Todos os territórios afetados por esse sistema de mandatos foram divididos em três categorias - os territórios "Classe A" eram predominantemente localizados no Oriente Médio, os "Classe B" se localizavam principalmente na África central, e os "Classe C" eram as colônias alemãs menos populosas e/ou menos desenvolvidas: A colônia do Sudoeste Africano, a Nova Guiné Alemã, e as ilhas de colonização alemã no Oceano Pacífico.[11] Devido às suas densidades populacionais reduzidas, isolamento geográfico, pequenas dimensões ou proximidade das nações que receberam seus mandatos, as colônias Classe C poderiam ser administradas como províncias integrais do país administrador, embora não garantisse soberania total do país administrador sobre elas, apenas a responsabilidade administrativa.[11]
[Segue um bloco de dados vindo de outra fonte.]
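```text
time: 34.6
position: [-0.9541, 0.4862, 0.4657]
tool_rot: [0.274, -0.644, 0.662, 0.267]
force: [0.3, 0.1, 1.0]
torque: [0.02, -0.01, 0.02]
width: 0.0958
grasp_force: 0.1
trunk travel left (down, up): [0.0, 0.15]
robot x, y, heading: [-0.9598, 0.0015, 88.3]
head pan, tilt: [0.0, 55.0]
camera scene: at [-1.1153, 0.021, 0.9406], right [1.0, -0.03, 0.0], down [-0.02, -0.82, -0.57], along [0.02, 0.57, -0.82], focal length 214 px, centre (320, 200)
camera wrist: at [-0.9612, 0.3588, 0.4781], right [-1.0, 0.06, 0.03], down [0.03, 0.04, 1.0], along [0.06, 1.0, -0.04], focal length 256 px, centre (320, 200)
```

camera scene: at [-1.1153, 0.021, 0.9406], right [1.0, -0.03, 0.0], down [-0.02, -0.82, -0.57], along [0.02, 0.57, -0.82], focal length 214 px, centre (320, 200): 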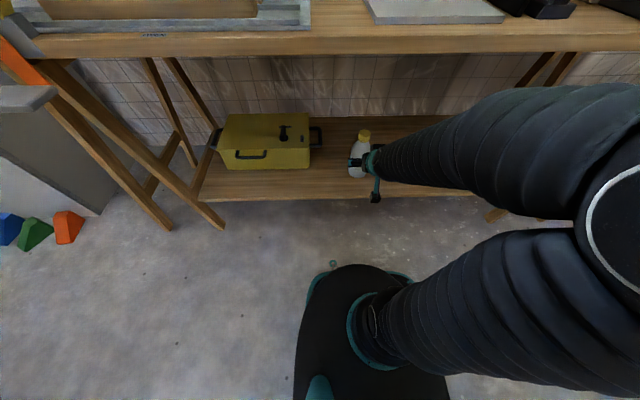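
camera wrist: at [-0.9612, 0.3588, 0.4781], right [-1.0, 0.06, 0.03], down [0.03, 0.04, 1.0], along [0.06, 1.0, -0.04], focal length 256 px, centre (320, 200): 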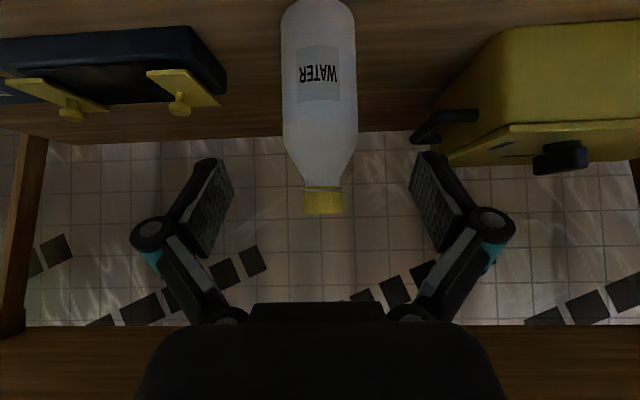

Em 1966, a Assembleia Geral da ONU revogou o mandato da África do Sul para governar o território do Sudoeste Africano e declarou que estava sob administração direta da ONU. A África do Sul se recusou a reconhecer esta resolução e continuou a administrar o território de facto.[12]

Após vários anos de petições malsucedidas por meio das Nações Unidas e do Tribunal Internacional de Justiça para garantir a independência da Namíbia, na época parte da África do Sul, a Organização do Povo do Sudoeste Africano (ou SWAPO) formou o PLAN ("People's Liberation Army of Namibia") em 1962 com apoio da União Soviética, China e nações africanas como Tanzânia, Gana e Argélia.[13] O conflito armado começou entre o PLAN e as autoridades sul-africanas em 1966. Entre 1975 e 1988, a Força de Defesa da África do Sul (ou SADF) liderou uma guerra convencional em Angola e na Zâmbia para eliminar as bases de operação do PLAN naquela região.[14] O governo sul-africano também mandou forças especiais e unidades especialistas em contra-insurgência, como a Koevoet e o Batalhão 32 para realizar missões de reconhecimento externo e rastrear movimentos de guerrilha.[15]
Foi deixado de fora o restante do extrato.